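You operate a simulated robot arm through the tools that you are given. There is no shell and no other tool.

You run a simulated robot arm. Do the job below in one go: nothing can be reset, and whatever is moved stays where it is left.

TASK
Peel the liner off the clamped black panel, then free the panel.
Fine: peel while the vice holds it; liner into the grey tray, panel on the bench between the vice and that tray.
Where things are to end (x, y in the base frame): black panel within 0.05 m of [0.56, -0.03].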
★ ★ ★ ★ ★
| Challenge |
Take the lines above and retype all of them exactly.

| Response for this exercise |
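You operate a simulated robot arm through the tools that you are given. There is no shell and no other tool.

You run a simulated robot arm. Do the job below in one go: nothing can be reset, and whatever is moved stays where it is left.

TASK
Peel the liner off the clamped black panel, then free the panel.
Fine: peel while the vice holds it; liner into the grey tray, panel on the bench between the vice and that tray.
Where things are to end (x, y in the base frame): black panel within 0.05 m of [0.56, -0.03].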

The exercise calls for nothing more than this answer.